Exercise aim ▸
Your answer continues the article from its final sentence.

Article ▸
* Start *
Interaksi Ibu dengan suami dan anak yang baik dengan sistem komunikasi hati ke hati. Yaitu dengan komunikasi maka akan ditemukan ujung dari benang kusut. Dalam artian jika ada suatu masalah yang sulit diselesaikan sendiri,maka dengan komunikasi tersebut masalah yang hadir bisa ditemukan jalan penyelesaiannya. Dengan begitu jika anggota keluarga mempunyai masalah hanya cukup diselesaikan di lingkup keluarga saja, dengan adanya komunikasi yang baik di lingkungan keluarga maka tak akan ada lagi masalah yang mengganjal  jadi tak perlu pelarian kedalam hal yang negatif dalam menyelesaikannya. Dengan kedekatan emosional antara wanita(ibu) dengan anggota keluarga lainnya maka akan memudahkan pantauan terhadap sesuatu yang masuk yang sifatnya merusak (liberal). Karena pendekatan ini dapat mempengaruhi perwatakan dan keperibadian anak-anak dalam bentuk audio-visual. Pendekatan audio-visual yang berunsur positif dan interaksi yang beradab dan sopan serta peka tentang keperluan anak-anak akan menjamin perkembangan potensi anak-anak yang luar biasa. Sehingga bisa menuju taraf kehidupan yang berkelas dunia, terutama dalam hal pergaulan di tancah internasioanal  tanpa meninggalkan norma-norma yang ada.
* End *
(Items from a dataset)
* Start *
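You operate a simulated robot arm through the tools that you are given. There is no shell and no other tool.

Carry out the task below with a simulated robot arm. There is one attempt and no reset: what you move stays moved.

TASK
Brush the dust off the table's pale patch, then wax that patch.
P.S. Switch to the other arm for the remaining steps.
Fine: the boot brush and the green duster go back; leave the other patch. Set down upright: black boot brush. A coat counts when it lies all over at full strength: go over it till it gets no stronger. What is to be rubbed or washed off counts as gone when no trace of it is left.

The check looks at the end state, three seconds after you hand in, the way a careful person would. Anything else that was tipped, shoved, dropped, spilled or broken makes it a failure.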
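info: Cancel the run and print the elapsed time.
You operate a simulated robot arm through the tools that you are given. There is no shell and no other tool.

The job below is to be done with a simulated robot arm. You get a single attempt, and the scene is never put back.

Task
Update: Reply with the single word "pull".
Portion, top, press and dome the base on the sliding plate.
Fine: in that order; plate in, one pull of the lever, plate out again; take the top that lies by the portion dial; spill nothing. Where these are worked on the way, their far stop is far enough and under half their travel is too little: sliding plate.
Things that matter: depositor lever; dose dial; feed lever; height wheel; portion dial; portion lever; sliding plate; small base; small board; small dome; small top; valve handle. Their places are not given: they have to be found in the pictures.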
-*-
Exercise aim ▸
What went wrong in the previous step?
* End *
Answer to the problem ▸
Conclusion (kesimpulan) : 
Suatu perubahan itu terjadi jika ada sebuah transformasi yang menjembatani, dalam hal ini yaitu wanita. Wanita mempunyai peran yang sangat penting sebagai agent of change dengan jiwa perbaikan yang membahana, Wanita mampu mentranformasi sistem dan peradaban kelurga yang lebih baik, jika setiap kelurga mempunyai peradaban yang sistematik maka akan terbentuk masyarakat madani, dengan demikian suatu negarapun juga akan menjadi negara yang memiliki  identitas yang kuat akan adanya peradaban yang di anut oleh negara tersebut (indonesia), maka tidak dapat dipungkiri jika suatu negara memiliki identitas dan karakter yang kuat maka tidaklah bisa suatu peradaban yang merusak (Liberalisasi)dapat masuk ke negara tersebut. Oleh karenanya wanita adalah pelopor suatu  perubahan. Meski dia berdiri dibalik keanggunannya tapi dia selalu tegas akan sebuah kebenaran dan akan tetap berbinar dalam perisai kelembutan. Mampu merubah kerasnya sebuah terpaan perubahan yang menghancurkan karasteristik suatu identitas negara dengan jiwa keibuannya, Sehingga wanita akan tetap menjadi permata dimanapun dia berada serta apapun kedudukanya, meski ia hanya Ibu rumah tangga biasa yang tak punya kedudukan penting dalam suatu lembaga pemerintahan namun ia tetap bisa merubah negara dengan tangan dan pelukan lembutnya sebagi pendidik buah hatinya...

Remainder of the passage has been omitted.